Schmidt found an interesting piece of evidence. He put the full text of Edith Wharton’s novel, The Age of Innocence through his algorithm. The Age of Innocence was written around 1920, and is set in the 1870s. In other words, it’s purporting to capture the way things were a half century earlier, just like Mad Men. And the database shows an apparent anachronism in the following sentence:
WOMAN READING FROM THE AGE OF INNOSENCE: Dr. Carver is a very clever man. He wants a rich wife to finance his plans, and Medora is simply a good advertisement as a convert.”
BOB GARFIELD: So Edith Wharton pulled a Matthew Weiner, huh, “One man’s leverage is another woman’s finance.”

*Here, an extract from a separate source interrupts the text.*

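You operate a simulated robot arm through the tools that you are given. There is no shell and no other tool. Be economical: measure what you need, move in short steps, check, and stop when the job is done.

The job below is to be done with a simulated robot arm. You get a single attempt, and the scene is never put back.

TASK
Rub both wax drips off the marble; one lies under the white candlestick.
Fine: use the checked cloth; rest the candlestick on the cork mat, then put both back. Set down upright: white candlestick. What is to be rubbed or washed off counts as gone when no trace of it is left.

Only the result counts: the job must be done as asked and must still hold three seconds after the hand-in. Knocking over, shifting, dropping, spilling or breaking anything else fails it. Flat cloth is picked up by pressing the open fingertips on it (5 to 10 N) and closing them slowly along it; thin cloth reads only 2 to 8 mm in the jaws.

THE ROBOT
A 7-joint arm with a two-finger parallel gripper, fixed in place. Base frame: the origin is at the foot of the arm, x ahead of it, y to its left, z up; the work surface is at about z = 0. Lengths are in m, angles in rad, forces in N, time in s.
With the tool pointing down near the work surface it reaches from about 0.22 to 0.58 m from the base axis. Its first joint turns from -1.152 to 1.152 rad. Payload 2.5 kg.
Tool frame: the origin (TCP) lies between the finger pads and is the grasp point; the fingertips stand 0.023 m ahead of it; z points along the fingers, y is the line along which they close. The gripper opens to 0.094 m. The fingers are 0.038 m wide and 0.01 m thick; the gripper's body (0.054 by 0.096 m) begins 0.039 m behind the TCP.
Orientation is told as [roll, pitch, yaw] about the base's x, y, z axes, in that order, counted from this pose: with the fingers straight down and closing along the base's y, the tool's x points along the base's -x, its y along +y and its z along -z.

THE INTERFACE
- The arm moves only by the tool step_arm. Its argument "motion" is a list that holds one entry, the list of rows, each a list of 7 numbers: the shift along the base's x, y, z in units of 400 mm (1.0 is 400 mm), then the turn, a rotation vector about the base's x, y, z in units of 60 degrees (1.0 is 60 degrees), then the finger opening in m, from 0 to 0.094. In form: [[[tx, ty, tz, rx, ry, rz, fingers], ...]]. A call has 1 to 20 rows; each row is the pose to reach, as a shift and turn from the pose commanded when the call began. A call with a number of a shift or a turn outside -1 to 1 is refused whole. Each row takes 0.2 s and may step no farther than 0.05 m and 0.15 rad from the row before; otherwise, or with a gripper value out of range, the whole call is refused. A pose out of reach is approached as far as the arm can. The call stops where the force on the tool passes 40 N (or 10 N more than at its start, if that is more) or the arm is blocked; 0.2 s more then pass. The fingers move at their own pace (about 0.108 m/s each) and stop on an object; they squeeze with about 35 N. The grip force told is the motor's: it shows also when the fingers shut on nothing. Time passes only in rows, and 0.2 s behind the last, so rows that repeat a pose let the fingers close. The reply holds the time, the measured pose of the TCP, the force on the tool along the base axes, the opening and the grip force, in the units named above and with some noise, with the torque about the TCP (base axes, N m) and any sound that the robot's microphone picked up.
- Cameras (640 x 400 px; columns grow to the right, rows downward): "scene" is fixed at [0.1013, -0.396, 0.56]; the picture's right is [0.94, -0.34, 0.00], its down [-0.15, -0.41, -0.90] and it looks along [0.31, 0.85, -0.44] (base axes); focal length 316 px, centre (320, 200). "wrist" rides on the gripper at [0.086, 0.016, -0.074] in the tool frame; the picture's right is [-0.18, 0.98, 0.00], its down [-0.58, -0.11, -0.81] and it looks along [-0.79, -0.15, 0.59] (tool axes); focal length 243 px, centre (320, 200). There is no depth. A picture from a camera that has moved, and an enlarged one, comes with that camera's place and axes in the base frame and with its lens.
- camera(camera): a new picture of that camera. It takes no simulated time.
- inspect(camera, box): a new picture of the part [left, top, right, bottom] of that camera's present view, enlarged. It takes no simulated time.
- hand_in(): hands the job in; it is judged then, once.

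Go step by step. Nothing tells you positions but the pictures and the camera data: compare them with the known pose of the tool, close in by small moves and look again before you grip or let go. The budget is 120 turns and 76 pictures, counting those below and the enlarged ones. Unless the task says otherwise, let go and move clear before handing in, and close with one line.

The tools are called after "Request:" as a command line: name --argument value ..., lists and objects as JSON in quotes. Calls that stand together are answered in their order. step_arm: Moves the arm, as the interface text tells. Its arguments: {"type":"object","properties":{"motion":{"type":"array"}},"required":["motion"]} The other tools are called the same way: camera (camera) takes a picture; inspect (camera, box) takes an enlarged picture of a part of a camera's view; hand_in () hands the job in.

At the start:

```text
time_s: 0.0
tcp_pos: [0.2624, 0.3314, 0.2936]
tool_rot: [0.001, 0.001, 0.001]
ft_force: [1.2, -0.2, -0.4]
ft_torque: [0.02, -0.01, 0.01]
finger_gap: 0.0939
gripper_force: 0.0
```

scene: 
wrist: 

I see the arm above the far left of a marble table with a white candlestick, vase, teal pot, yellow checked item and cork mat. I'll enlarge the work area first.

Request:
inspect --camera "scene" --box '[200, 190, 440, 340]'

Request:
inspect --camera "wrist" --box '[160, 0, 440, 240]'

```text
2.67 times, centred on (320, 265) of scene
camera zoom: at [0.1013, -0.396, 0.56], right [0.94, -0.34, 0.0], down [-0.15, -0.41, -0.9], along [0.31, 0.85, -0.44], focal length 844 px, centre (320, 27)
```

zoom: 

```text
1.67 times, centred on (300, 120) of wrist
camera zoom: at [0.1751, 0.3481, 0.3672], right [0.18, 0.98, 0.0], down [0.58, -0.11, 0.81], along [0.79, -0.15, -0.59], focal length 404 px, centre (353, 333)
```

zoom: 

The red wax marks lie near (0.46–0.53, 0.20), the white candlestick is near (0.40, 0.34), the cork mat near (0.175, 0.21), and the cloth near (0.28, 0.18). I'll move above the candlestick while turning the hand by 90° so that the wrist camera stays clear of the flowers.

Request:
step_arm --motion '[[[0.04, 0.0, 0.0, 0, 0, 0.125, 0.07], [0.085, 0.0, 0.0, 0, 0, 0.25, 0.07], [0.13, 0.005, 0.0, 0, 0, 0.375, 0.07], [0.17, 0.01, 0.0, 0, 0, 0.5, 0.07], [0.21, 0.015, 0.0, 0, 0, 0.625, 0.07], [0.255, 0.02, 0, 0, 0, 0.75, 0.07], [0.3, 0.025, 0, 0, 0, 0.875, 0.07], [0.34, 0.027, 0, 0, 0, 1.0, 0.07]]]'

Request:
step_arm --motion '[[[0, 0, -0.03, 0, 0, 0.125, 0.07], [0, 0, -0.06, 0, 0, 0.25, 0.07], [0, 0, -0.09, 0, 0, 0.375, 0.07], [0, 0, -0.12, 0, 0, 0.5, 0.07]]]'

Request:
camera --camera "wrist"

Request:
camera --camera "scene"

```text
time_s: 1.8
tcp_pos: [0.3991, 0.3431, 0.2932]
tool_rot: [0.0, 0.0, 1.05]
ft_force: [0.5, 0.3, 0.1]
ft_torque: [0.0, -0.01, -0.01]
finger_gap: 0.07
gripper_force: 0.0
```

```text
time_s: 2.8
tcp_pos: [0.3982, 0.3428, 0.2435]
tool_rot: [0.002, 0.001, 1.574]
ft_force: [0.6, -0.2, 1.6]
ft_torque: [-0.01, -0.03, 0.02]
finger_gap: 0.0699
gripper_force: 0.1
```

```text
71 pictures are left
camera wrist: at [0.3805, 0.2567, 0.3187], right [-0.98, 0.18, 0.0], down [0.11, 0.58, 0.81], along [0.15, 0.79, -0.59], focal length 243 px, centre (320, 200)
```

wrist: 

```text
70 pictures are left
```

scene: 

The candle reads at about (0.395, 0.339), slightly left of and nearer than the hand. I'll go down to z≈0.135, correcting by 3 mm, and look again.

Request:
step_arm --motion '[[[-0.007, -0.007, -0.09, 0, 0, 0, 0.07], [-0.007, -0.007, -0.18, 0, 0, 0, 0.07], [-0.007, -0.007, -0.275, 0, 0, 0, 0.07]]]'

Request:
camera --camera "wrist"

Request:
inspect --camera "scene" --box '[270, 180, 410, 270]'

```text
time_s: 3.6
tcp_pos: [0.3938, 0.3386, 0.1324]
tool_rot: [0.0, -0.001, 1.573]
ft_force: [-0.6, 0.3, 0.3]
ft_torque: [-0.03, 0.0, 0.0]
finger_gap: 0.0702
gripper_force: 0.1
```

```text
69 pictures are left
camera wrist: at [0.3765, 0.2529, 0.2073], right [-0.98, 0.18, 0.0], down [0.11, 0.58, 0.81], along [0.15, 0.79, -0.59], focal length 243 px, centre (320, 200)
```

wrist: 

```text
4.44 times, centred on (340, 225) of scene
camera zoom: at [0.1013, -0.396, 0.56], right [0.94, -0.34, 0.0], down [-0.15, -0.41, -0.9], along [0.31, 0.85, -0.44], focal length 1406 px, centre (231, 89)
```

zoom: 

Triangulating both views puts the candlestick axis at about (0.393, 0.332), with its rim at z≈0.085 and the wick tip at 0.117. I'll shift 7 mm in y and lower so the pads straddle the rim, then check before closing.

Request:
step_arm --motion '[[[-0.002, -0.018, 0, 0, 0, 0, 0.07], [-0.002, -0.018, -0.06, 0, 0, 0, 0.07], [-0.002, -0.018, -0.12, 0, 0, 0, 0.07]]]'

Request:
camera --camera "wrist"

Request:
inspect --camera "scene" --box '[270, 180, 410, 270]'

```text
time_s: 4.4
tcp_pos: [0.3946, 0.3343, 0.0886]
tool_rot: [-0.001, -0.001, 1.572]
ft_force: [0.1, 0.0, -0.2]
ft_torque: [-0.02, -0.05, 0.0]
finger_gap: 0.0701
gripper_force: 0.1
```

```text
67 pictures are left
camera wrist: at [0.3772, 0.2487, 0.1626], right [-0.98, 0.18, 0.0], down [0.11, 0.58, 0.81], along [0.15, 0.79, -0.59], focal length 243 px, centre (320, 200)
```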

MIKE VUOLO: Yeah, exactly. To finance, as a verb, used colloquially in this way, didn’t emerge until later, the 1880s and 1890s I think really, for sure. Edith Wharton in the 1920s wouldn’t have necessarily known that. So why would we be so careful with the language of technology and social change and get that right more often than not, but not business? Schmidt has a theory. Here it is:
BEN SCHMIDT: You have these really strong ingrained narratives of progress and technology. The technology is always advancing. And that helps us remember that technology is always really deeply historical. And we have that same idea for race relations and for gender relations, that we’re on this upward slant and it may be interrupted and it may go from side to side, but that one of the things that’s really defining about 20th century America is that we have had a really progressive forward-moving narrative about social change.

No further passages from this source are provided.